WRITTEN TASK: Answer with one number: how many lines have "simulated".
-- start of DATA EXTRACT --
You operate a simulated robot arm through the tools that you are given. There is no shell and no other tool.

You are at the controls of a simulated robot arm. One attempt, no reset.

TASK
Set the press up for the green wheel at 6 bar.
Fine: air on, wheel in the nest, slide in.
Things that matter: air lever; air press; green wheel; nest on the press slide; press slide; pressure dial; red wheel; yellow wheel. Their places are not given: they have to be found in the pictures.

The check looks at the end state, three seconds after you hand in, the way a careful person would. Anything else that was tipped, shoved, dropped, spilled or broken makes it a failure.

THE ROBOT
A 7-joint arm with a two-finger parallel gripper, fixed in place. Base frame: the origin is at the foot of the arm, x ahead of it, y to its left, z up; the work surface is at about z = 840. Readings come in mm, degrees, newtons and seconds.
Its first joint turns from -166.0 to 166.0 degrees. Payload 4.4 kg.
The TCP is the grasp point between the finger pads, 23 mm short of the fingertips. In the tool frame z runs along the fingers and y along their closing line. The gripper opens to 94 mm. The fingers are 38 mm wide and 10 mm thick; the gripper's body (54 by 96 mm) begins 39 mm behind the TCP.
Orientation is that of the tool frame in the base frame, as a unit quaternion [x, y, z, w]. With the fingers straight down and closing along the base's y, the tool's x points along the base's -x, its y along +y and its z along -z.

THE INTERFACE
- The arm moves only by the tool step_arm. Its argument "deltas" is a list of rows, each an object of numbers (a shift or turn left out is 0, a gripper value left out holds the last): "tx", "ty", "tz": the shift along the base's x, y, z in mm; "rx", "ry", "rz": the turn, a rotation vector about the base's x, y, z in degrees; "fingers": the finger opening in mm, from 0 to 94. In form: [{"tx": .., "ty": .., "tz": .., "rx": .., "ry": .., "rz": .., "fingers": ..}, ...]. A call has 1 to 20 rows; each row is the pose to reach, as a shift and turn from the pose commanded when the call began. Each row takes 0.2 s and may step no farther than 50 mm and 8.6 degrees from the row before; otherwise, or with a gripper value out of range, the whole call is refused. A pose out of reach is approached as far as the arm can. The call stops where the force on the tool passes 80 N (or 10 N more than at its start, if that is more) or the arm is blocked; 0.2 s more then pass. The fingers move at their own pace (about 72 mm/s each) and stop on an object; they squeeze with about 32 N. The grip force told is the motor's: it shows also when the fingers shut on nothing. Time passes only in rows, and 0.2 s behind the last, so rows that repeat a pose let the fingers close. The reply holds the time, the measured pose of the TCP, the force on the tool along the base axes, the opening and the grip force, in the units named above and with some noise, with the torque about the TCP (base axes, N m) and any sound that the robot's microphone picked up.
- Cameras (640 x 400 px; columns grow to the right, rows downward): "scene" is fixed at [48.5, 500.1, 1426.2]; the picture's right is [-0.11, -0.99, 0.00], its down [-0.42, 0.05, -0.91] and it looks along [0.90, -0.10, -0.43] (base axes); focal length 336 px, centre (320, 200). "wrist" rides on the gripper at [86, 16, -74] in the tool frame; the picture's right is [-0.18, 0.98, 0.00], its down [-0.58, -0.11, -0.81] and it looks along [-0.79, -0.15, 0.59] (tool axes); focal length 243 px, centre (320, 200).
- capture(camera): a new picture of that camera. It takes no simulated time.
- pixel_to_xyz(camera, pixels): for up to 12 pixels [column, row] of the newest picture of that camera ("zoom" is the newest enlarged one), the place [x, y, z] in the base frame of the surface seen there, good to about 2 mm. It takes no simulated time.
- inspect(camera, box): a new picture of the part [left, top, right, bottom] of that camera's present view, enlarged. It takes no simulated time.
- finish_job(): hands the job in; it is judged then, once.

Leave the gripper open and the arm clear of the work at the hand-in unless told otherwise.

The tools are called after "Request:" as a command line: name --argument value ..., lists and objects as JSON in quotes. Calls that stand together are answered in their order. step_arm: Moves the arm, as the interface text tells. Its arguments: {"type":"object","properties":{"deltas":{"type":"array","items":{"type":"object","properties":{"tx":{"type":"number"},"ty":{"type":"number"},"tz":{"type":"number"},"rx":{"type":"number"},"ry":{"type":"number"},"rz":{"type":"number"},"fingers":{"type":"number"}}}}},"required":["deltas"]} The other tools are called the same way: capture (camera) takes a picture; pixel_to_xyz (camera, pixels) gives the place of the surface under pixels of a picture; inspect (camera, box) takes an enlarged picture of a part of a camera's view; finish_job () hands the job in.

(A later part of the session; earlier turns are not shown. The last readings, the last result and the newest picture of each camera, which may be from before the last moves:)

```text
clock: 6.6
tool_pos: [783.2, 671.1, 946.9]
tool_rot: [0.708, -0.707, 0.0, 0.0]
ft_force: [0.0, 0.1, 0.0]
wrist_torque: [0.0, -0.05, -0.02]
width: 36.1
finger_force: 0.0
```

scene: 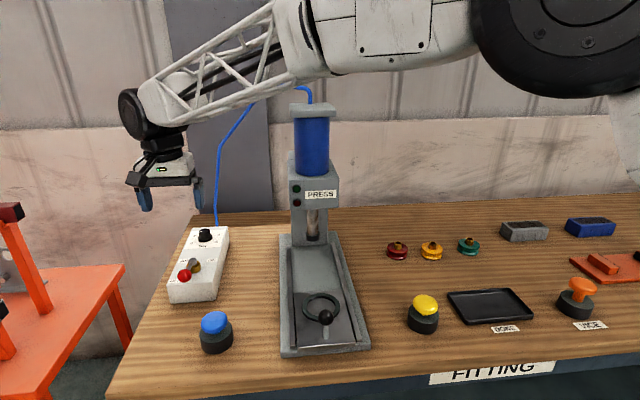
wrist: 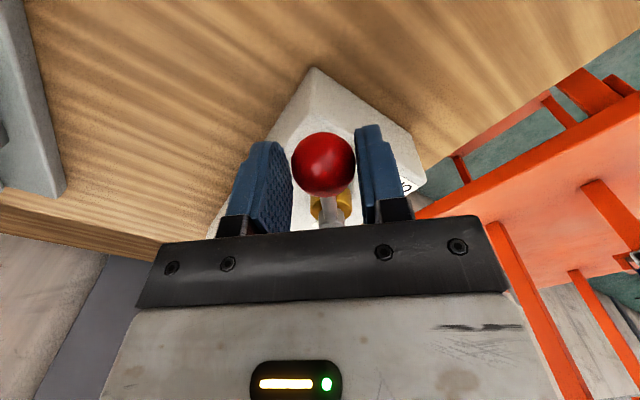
-- end of DATA EXTRACT --
RESPONSE TO THIS EXERCISE: 5